Professor Albert Descoteaux of INRS-Institut Armand-Frappier Research Centre and his team have discovered novel virulence strategies employed by the Leishmania parasite. These scientific breakthroughs recently published in the prestigious PLOS Pathogens journal represent two important clues to understanding the cellular and molecular mechanisms governing the parasitic infections that cause leishmaniasis, a neglected tropical disease endemic in 100 countries.
Leishmania uses macrophages, a type of white blood cell that neutralizes pathogenic micro-organisms, as host cells to circumvent the immune system. Upon infecting the macrophage, Leishmania enters a vacuole that it hijacks by manipulating the host cell membrane fusion machinery. Research results revealed that GP63, a zinc-dependent metalloprotease found on the surface of Leishmania, plays a central role in this process.
By promoting the cleavage of the VAMP8 membrane fusion regulator, GP63 allows Leishmania major to evade LC3-associated phagocytosis, a process whose purpose is to boost the antimicrobial properties of macrophages. Researchers have also found that cysteine peptidase CPB, which the parasite needs to survive in the macrophage, controls the virulence of Leishmania mexicana by regulating GP63 expression through an as yet unknown mechanism.

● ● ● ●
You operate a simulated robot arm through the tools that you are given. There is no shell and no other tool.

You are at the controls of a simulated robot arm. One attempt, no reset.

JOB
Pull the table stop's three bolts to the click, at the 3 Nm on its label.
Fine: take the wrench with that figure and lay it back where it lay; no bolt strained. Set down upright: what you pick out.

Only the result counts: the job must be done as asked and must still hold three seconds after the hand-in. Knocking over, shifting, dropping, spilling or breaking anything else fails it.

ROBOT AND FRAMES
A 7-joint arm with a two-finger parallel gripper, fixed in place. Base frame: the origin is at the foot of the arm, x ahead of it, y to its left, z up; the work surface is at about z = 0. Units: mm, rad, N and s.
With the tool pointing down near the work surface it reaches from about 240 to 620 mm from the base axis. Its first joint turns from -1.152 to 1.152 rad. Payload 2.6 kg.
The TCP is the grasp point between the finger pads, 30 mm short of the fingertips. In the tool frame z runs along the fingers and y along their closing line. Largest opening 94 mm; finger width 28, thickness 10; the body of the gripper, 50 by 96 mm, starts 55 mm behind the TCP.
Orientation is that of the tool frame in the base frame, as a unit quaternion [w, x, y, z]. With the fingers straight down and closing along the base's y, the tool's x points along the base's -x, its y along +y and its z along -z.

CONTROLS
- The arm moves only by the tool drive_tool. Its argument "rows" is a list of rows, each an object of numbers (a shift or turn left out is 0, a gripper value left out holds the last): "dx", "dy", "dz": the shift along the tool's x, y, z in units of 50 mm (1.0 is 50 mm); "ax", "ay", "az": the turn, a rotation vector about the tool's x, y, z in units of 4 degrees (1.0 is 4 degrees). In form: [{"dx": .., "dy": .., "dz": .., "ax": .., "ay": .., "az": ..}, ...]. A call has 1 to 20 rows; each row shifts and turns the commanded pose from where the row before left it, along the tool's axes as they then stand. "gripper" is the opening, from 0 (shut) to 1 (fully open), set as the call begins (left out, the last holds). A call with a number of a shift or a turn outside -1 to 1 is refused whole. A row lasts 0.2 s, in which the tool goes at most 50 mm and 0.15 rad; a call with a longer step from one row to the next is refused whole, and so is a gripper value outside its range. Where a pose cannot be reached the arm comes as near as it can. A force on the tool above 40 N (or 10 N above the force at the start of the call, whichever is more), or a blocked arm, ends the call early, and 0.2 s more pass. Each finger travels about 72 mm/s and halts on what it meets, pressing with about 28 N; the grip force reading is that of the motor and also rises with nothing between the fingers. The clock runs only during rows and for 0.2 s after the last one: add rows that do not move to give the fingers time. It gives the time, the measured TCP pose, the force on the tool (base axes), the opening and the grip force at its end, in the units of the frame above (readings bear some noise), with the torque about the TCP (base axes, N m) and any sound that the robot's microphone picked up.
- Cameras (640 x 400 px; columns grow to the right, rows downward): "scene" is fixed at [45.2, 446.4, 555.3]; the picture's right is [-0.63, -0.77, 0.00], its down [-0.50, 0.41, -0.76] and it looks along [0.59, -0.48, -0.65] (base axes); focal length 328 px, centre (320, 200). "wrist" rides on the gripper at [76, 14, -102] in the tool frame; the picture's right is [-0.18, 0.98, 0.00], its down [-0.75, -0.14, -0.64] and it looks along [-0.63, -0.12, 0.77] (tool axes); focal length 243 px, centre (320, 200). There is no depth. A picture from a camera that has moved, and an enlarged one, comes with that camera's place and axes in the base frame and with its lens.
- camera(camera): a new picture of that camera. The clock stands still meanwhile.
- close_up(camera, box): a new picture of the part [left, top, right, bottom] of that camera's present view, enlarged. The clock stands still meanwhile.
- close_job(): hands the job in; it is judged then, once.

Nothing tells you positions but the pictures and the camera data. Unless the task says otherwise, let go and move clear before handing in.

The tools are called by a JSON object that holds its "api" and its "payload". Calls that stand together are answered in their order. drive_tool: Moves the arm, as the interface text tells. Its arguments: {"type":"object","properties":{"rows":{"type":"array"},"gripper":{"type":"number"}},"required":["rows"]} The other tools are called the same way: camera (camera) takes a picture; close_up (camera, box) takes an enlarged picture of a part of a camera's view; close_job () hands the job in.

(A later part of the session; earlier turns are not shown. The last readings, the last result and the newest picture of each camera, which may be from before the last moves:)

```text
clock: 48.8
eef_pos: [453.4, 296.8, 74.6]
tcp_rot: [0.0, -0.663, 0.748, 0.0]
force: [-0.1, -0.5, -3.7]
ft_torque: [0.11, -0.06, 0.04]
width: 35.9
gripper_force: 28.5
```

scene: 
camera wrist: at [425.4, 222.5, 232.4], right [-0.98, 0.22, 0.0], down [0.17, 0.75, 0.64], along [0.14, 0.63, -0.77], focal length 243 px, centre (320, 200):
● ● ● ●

These two proteases occupy a central role in the biology of Leishmania and contribute to the formation and growth of parasitophorous vacuoles where the parasite develops and replicates. Researchers have thus uncovered a new Leishmania virulence mechanism heavily influenced by GP63 and CPB proteases.
"Our results give us a better understanding of Leishmania pathogenesis and identify a new strategy used by intracellular pathogens to disrupt the host cell's antimicrobial," said Descoteaux. This discovery will be useful in developing preventive or therapeutic measures against leishmaniasis.